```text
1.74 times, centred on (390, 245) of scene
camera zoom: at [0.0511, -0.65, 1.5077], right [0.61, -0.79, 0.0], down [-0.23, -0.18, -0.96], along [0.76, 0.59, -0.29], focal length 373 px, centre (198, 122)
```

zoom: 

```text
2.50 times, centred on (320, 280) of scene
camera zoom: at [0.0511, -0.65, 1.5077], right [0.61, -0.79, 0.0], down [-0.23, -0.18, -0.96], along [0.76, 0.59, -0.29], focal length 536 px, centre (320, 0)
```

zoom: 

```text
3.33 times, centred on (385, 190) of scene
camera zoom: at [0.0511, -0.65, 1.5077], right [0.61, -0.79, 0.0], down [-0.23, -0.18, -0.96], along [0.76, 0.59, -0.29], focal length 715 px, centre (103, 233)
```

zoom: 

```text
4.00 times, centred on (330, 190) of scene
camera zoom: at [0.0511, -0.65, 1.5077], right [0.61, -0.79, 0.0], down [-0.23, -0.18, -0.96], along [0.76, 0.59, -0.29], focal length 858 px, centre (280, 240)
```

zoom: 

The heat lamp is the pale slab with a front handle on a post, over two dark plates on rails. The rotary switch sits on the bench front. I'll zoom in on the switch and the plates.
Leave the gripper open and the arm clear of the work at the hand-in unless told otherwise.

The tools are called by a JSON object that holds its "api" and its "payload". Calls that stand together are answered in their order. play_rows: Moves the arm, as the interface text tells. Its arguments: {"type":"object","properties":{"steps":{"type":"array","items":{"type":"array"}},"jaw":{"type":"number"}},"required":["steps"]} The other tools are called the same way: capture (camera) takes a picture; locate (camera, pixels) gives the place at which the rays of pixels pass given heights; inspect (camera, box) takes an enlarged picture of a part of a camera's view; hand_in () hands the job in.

========================

#### EXERCISE
How many lines of these entries contain "scene"? Answer with the number and nothing else.

#### ANSWER TO THIS EXERCISE
4